Norris 1 plane

Although this article is titled the best way to restore, it actually includes things you should never do if you want to restore vintage tools. The reason for this is that there are numerous ways to restore tools and they are all ok, but there are some methods which you should definitely avoid, because you can permanently impact the tools authenticity and value.

Rust removal

Never use vinegar or acids to remove rust. There are commercial-grade rust removers available if you can’t be bothered to scrape, sand or use wire wool as we do. Follow the directions carefully and the results won’t be awful. Vinegars and acids change the surface composition of the metal, increase the depth of existing pitting and micro crevices giving the metal a grey appearance. The process will have degraded the surface and will no longer be anything like it would have originally been. Commercial-grade rust removers still seem to do this, but to a lesser extent.

Rust removal from vintage tools
Rust removal from vintage tools

Scraping, sanding and the use of wire wool actually abrades and flattens the surface, so micro crevices are removed and pitting is left well alone.

Wire-brushes are a mixed bag. On rough cast iron they are great, but on high quality surfaces they are often too aggressive. Never be tempted to use a powered wire wheel unless you accept that the tool is unlikely to retain any original finish and patina.

There are some less aggressive alternatives to wire brushes that are popular such as Scotch Brite pads. These may be suitable for power rust removal, but as we have not yet tried them we can’t recommend them. In theory they should be good.

As a rule, machine finishes are too aggressive and are to be avoided unless you are a highly competent machinist and have a strong knowledge of vintage tools and their care.

Polishing

Wire wool for rust removal on vintage tools
Wire wool for rust removal on vintage tools

Generally, fine grade sandpaper and wire wool are great for polishing. We often move to polishing compounds and strop or metal polish and a cloth if we want to go that extra mile.

Power-polishing again is a mixed bag. Some like to restore their tools beyond clean and functional and power-polishing can help achieve this. In general, we don’t like to take tools this far so avoid power-polishing. However, for some tools a highly polished surface can provide a practical advantage (e.g. chisel backs). In the case of chisel backs a highly polished, flat surface allows for the edge to be sharper. Be aware that like grinding, power-polishing can generate significant heat. For this reason, you need to take regular breaks and keep a check the tool isn’t getting too hot.

Wood finishing removal

If finishes have to be removed, we always test with methylated spirits (denatured alcohol). Methylated spirit is great for removing dirt and shellac finishes. If we want to try removing something from a shellac finish without wrecking it, we try shellite (lighter fluid or naptha). If we believe the finish to be laquer then lacquer thinners is great to use to remove it, but methylated spirits should allow cleaning without damaging the surface. When all else fails, acetone removes almost everything. Lacquer thinners has acetone in it.
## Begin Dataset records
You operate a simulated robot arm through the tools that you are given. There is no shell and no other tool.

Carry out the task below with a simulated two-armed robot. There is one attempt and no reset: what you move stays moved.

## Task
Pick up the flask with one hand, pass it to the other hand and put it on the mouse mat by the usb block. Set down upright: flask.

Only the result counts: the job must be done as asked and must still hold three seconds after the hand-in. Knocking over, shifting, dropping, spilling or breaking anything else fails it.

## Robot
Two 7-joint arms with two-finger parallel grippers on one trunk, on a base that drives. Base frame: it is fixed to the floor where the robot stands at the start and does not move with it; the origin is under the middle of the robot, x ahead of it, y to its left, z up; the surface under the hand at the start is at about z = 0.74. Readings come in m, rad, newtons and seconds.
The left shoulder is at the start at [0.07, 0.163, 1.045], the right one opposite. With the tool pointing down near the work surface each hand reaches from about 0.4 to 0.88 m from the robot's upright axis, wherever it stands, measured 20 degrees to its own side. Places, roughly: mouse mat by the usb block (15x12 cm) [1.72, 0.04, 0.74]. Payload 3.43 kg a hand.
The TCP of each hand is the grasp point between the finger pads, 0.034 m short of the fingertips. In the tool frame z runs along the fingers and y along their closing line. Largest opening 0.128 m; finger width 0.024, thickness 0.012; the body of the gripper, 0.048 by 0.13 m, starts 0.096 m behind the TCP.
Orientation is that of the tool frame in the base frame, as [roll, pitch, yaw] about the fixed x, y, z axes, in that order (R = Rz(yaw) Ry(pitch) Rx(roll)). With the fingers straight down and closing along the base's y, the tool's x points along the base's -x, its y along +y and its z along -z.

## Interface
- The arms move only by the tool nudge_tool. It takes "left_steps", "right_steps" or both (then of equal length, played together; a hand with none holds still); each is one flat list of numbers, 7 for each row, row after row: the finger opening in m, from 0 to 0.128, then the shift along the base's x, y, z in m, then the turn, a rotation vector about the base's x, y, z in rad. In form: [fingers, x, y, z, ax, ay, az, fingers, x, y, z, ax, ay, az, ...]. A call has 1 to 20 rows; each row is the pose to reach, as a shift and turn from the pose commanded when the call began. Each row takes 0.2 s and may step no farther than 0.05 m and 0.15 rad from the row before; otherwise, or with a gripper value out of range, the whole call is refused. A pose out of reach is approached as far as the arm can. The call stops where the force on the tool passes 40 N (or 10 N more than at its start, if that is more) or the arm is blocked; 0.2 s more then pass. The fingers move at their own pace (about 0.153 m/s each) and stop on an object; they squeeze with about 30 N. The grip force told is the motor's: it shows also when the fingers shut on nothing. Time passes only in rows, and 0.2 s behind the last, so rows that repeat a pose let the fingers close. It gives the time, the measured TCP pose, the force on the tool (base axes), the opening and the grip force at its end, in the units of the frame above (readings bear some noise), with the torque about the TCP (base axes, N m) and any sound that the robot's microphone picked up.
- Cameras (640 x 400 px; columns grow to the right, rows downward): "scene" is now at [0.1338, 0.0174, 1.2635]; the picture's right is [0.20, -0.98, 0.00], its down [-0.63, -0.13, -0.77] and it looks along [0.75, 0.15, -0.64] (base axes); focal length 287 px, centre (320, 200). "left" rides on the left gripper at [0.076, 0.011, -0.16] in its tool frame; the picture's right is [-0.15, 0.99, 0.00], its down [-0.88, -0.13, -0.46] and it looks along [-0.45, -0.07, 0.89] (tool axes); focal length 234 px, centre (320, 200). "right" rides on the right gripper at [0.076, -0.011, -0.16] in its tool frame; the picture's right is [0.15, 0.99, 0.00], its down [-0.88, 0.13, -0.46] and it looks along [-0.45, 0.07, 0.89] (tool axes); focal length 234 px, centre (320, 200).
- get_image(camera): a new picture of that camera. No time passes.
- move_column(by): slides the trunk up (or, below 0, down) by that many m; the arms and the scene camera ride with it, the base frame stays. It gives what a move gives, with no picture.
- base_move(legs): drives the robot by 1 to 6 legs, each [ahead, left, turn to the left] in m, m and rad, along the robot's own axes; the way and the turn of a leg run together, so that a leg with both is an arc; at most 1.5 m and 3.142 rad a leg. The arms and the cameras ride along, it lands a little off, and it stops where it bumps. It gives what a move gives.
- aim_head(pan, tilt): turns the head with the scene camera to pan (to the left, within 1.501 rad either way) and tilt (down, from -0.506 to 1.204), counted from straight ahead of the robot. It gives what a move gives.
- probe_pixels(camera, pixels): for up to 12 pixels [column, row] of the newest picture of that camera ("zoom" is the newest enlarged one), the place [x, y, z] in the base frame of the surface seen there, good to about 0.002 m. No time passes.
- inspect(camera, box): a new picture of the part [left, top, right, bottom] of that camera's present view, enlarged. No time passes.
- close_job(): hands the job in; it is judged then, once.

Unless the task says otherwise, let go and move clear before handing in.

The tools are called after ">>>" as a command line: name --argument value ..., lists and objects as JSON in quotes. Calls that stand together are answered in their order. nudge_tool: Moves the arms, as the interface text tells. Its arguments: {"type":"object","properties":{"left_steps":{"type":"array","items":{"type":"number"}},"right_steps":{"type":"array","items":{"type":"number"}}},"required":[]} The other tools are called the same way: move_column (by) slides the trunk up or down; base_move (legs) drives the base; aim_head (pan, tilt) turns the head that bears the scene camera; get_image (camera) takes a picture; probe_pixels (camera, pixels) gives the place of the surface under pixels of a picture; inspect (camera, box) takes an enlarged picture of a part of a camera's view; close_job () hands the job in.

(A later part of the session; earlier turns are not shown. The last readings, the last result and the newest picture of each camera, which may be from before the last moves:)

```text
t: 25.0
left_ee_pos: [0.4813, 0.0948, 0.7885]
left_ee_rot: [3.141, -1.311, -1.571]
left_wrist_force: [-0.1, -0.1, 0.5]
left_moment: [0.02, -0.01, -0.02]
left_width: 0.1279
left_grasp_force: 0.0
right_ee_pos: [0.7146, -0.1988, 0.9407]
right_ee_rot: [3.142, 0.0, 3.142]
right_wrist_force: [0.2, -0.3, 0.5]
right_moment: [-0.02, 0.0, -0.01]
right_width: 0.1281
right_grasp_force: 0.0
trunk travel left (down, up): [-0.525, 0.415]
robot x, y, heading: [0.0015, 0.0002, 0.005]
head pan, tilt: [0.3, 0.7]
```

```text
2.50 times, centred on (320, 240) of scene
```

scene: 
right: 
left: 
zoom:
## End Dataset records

Scraping is a good method of removing a vintage finish and if you are careful and practice you can often leave the underlying wooden surface largely intact.

Titan Firmer Chisel Set
Titan Firmer Chisel Set

Wood refinishing

Vintage tools over 100 years old generally would have only had oil or shellac finishes. In the 1920s they started using lacquer commercially so tools from this period on may have lacquer finishes.

Do not use boiled linseed oil for any woodworking restoration unless you are trying to significantly darken the wood.

If you want an oil-based finish, raw linseed oil or tung oil is great. Other kitchen oils such as walnut oil can also be used. Commercially available blends containing these oils typically have additives in them, to reduce the drying time. Without these additives the drying time can be significant. We tend to dilute our oils with turpentine to speed up the drying process.

We always try to use a similar finish or easily removed finish if we are patching an existing finish. Shellac is our ‘go to’ finish. It’s easy to apply, looks great and as is easily removed if required. It just wipes off with methylated spirits (denatured alcohol). It also will go over the top of almost anything.

Try to avoid new finishes like polyurethane, unless you have a particular need for it. Although the finish is tough, it rarely looks good, it definitely is not authentic, and it is a nightmare for the next owner to remove or repair.

Remember, we are just custodians of these tools. If we sympathetically look after them now, the next generation will be able to maintain and enjoy them long after we are gone.